Dozens of appeals are pending in Kent County, including for banks, department stores, big-box retailers and health care facilities, according to the Tax Tribunal docket.
It’s difficult to determine the exact amount local governments have lost in revenue from the “dark store” theory. MiBiz reported in 2016 that it had cost municipalities about $100 million over the previous three years.
Brixie, formerly Meridian Township’s treasurer, watched the issue unfold more than five years ago. In one case, the township lost $1.2 million in tax revenue over two years based on one dark store assessment. She says the total statewide cost has likely passed $1 billion.
“This had a really big impact on not just Meridian Township local government, but also our school districts,” she said.
Local government advocates say property valuations can be assessed based on the cost to build, sales of similar vacant properties and income of a property. New buildings, they argue, should be based on the cost of new buildings.
“The Tax Tribunal has historically discounted other methods of valuation and only did sales,” said Chris Hackbarth, director of state and federal affairs for the Michigan Municipal League. “It has allowed for comparison of sites out of the state and in different economic conditions that were blighted and vacant for years.”
Additionally, the Tax Tribunal has allowed deed restrictions to factor into the value, which critics say can artificially lower the value of properties.
The Court of Appeals decision — and the proposed legislation — would clamp down on the tribunal’s consideration of deed restrictions, but not prevent it entirely, Hackbarth said.
“Deed restrictions are absolutely valuable and have an appropriate place,” Hackbarth said.
Bill opponents argue that legislation is unnecessary, and that the Escanaba case is evidence the process is playing out fairly.

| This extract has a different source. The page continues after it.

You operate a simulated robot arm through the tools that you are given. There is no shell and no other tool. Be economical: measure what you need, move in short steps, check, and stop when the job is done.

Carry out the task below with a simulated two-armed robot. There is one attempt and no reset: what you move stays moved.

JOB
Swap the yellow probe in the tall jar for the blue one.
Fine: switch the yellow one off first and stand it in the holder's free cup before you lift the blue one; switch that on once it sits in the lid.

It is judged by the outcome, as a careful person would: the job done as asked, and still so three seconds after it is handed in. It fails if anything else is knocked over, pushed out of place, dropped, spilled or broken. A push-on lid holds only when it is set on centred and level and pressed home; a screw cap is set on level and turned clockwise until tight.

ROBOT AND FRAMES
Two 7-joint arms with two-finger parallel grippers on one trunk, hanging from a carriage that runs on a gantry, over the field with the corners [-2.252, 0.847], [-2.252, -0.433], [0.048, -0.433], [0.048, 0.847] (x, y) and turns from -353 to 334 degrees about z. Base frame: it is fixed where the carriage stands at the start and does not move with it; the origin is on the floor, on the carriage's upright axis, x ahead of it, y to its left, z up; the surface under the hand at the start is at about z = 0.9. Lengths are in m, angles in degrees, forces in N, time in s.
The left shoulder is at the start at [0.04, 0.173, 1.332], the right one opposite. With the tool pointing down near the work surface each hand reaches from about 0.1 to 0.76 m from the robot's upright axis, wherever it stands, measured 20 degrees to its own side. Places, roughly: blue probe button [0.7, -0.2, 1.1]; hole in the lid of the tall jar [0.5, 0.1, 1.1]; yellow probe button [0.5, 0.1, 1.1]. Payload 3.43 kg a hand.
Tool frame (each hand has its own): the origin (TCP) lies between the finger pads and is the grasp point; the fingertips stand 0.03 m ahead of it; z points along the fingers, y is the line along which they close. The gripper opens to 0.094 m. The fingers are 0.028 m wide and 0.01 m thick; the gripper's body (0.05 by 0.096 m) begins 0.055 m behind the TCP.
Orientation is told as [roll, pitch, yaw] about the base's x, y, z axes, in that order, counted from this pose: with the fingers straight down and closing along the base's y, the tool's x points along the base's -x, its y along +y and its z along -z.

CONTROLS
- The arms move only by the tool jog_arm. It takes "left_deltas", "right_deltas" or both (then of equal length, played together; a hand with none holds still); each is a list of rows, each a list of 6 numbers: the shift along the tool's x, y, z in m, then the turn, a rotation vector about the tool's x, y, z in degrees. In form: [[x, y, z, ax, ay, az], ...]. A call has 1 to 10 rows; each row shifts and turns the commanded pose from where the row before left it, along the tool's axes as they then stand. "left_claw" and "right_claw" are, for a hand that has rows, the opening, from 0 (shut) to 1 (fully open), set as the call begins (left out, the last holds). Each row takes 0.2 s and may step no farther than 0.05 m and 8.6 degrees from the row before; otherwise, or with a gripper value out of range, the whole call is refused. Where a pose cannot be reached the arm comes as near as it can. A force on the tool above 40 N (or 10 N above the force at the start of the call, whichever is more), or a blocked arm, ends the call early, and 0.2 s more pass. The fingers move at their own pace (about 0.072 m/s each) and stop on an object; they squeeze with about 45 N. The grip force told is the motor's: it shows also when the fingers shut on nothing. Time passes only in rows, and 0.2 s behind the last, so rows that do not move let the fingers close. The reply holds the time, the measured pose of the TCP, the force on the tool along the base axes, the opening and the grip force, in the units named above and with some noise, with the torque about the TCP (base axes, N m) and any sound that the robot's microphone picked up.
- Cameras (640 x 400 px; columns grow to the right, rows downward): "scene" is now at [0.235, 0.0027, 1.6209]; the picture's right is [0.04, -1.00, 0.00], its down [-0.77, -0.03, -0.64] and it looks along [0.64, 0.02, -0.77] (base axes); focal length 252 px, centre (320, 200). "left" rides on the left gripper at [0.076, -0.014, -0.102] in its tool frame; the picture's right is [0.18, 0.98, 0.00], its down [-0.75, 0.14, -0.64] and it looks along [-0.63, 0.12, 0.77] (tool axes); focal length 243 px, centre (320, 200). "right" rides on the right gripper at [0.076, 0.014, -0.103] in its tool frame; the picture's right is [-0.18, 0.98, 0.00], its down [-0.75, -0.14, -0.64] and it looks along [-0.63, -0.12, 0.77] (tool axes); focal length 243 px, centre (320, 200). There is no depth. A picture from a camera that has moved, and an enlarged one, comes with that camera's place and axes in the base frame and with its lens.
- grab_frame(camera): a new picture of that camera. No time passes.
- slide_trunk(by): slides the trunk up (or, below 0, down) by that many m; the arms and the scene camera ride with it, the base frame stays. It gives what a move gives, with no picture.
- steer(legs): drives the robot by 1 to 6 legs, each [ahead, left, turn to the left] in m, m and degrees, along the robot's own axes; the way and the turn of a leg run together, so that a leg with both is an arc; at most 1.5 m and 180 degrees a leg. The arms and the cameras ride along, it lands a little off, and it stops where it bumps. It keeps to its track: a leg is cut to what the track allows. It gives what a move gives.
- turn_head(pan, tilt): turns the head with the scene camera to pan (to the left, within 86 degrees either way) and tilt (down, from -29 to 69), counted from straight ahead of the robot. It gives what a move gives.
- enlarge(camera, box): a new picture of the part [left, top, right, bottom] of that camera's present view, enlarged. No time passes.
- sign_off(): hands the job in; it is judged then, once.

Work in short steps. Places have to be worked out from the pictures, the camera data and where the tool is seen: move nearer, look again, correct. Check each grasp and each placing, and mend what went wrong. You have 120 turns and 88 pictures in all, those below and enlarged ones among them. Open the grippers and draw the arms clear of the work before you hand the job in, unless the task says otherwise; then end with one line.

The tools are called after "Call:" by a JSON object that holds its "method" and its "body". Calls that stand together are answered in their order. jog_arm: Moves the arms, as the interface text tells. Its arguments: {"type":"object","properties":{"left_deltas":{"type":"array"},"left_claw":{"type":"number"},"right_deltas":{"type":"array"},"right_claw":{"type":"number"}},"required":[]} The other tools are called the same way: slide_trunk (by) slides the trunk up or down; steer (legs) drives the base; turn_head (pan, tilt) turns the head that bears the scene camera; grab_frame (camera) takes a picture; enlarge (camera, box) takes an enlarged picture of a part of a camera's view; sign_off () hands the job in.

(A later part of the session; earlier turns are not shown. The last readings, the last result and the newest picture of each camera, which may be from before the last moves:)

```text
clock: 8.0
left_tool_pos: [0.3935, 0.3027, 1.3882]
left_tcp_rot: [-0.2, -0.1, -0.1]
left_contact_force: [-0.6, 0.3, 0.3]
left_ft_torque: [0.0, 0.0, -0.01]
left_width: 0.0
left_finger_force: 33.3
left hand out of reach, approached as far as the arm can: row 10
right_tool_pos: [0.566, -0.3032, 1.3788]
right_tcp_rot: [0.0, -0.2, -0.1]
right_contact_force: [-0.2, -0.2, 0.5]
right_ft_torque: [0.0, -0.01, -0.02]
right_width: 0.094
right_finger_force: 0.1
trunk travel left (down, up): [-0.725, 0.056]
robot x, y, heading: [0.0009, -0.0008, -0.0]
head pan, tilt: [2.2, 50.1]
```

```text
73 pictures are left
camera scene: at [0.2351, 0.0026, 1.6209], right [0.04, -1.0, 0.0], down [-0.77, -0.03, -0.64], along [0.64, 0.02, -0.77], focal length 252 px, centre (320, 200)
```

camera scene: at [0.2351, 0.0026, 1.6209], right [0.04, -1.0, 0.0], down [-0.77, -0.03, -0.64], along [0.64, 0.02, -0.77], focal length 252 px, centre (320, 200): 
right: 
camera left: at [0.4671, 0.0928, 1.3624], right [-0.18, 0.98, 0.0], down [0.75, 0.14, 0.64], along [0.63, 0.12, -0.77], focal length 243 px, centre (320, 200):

Others have raised concerns that property valuation is already common law in Michigan, and that legislation effectively forces a panel of judges at the Tax Tribunal to rule in a certain way on the cases.

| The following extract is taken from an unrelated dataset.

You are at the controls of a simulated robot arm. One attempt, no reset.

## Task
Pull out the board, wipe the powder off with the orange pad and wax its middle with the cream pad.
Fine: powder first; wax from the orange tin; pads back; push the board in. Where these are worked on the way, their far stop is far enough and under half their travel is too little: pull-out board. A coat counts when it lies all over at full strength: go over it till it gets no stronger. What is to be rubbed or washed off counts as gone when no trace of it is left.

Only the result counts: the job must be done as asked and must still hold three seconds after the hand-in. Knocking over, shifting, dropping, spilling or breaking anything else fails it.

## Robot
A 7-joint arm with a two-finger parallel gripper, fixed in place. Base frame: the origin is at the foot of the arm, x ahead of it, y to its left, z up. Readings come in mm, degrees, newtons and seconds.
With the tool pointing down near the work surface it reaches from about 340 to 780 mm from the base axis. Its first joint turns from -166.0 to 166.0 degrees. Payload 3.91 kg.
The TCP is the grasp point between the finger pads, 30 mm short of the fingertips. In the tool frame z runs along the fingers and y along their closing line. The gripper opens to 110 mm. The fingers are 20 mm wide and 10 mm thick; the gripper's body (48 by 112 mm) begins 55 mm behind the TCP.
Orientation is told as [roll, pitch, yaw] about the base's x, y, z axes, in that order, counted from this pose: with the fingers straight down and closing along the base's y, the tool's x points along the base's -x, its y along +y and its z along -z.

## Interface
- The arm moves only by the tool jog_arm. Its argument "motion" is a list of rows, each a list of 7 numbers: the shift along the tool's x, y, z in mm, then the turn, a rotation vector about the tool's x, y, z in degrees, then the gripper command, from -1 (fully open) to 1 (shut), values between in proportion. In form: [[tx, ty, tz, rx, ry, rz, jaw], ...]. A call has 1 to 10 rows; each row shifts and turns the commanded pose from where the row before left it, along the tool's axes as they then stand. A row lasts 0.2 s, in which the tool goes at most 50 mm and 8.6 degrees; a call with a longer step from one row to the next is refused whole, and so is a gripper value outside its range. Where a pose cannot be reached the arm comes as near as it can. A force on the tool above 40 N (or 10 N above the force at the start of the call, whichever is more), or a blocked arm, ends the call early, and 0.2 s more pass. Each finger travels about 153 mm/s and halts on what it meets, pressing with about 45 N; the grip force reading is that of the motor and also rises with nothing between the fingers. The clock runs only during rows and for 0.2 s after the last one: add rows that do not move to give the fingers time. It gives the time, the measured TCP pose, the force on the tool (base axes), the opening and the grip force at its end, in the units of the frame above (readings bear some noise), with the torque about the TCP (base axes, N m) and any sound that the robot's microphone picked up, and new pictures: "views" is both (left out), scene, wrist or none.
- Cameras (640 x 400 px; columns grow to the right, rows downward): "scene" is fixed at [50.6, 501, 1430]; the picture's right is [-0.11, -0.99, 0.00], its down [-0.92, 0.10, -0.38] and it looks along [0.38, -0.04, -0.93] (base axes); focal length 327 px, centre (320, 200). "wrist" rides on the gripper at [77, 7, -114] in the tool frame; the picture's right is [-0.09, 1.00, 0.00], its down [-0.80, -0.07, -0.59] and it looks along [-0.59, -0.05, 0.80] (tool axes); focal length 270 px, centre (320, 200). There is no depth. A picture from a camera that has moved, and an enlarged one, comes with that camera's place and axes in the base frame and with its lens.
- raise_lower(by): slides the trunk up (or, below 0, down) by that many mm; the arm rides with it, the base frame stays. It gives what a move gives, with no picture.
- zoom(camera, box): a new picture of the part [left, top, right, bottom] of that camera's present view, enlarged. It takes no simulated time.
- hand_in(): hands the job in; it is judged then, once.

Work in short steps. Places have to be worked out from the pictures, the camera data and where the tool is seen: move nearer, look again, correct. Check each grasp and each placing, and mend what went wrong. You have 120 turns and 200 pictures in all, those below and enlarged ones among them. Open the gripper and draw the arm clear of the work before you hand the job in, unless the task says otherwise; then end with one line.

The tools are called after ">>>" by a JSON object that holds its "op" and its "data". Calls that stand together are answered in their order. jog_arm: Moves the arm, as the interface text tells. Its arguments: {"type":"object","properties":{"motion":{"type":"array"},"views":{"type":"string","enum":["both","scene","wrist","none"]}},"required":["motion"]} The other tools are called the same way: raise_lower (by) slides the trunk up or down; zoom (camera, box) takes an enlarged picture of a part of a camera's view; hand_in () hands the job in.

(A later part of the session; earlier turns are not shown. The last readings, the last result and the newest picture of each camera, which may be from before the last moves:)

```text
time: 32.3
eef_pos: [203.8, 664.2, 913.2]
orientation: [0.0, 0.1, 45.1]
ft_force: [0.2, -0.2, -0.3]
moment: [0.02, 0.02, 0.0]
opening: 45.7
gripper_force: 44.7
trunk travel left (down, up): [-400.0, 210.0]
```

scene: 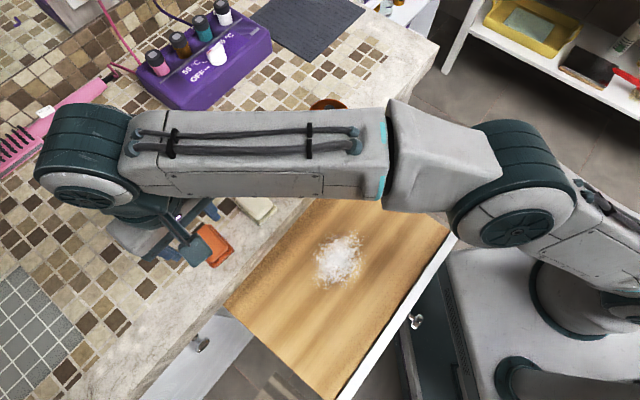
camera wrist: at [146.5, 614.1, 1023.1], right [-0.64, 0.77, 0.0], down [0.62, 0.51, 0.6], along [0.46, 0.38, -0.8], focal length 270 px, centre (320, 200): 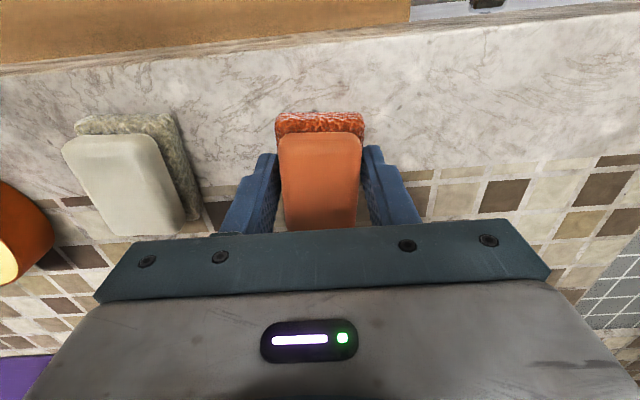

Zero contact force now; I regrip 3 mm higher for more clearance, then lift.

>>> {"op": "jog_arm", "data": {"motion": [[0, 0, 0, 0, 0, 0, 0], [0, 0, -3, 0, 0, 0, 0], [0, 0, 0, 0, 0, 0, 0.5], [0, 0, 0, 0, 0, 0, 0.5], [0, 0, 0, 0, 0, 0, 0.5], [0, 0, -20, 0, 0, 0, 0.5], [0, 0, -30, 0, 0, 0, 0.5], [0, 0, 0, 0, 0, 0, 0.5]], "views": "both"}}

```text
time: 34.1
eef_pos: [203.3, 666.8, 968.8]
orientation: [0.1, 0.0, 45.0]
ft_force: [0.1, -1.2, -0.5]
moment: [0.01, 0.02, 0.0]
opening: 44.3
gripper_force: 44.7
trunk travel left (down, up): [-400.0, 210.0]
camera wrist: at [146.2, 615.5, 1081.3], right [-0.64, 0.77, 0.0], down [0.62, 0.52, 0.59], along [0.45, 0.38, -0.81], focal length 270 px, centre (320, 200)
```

“If there are concerns to that effect, let’s address them,” Hackbarth said, suggesting amendments to the proposed legislation are likely. “The intent is to look at what the Court of Appeals said with three appropriate methods of valuation.”
Brixie added that going through the tribunal process is costly and burdensome for small townships or cities.
“The Legislature is going to take the next step and make sure everyone understands that the result of the Escanaba case should be codified into law,” she said.
However, the Michigan Chamber maintains that basing property values on sales of empty stores is appropriate.
“That’s how you have to value these properties — as vacant so a new large retailer can come in and occupy the space — or anyone else,” Papineau said.
He added that basing a property value on cost should also include functional obsolescence, or the cost of improvements a new buyer would make to customize a store. A Walmart may not have the same layout as a Meijer, for example.
“I say bunk,” Hackbarth said in response, citing a Home Depot that moved into a previous grocery store and an office supply store that located in a former Chuck E. Cheese restaurant in Meridian Township.
“There’s nothing unusable about a large, framed building that’s needed by others,” he said. “The benefit is it’s almost a blank slate.”
Bill opponents also accuse supporters of taking a backdoor approach to raising taxes on businesses, which are automatically capped under the Headlee Amendment, a state initiative passed in 1978.
“The opposition on this has consistently thrown smoke at this concept that it’s trying to raise taxes on retailers,” Hackbarth said. “There is nothing about this legislation that would allow taxes to increase. This is about how you treat appeals to lower taxes.”
He adds that it’s also about fairness: Lower tax assessments on large retailers end up being shifted to other taxpayers, while those entities that often appeal assessments usually need more public safety and road services.
“In Meridian Township, if you look at court proceedings and prosecutions of crimes, the vast majority of it is coming from these retail shopping areas for shoplifting,” she said. “It’s a real cost to the community to catch those people, prosecute them and pay for those services.”
‘Fixing a wrong’
Aside from the “dark store” legislation, lawmakers also have considered regulations involving the Tax Tribunal itself. The Michigan Municipal League has raised concerns about the reappointment of Judge Marcus Abood, who Hackbarth said was responsible for the original case “allowing the dark store theory to take root.” Abood was appointed to the Tax Tribunal in 2010.
A scaled-back version of H.B. 4412 that passed in the lame duck session late last year allows Tax Tribunal members to earn outside income, addressing concerns over attracting qualified applicants for the positions.
However, a previous version of the bill also would have addressed the type of appointees, continuing education and conflicts of interest. Papineau said the bill that passed — now Public Act 438 — was scaled back at the request of the Snyder administration. Gov. Gretchen Whitmer will be able to make appointments for all five Tax Tribunal positions during her first term.
Papineau at the Michigan Chamber said efforts will continue this year to block the proposed dark store bills. However, the issue has bipartisan support in both chambers with dozens of new legislators and committee chairs.
In 2016, similar legislation passed the House 97-11 but was blocked in the Senate. A bill introduced in 2017 in the Senate also stalled.
Hackbarth said certainty over the Escanaba case could give the bills more momentum this session.
“There is some energy and desire from the bill sponsors to really attack this issue this year,” Hackbarth said. “We’re more heavily engaged in this legislation than we have been the past two years.”
Brixie says she’s “very optimistic” about the bills.
“This is a bipartisan effort that really isn’t a partisan issue,” she said. “It’s a tax policy issue of fixing a wrong that’s out there and making sure we create a level playing field for all businesses.”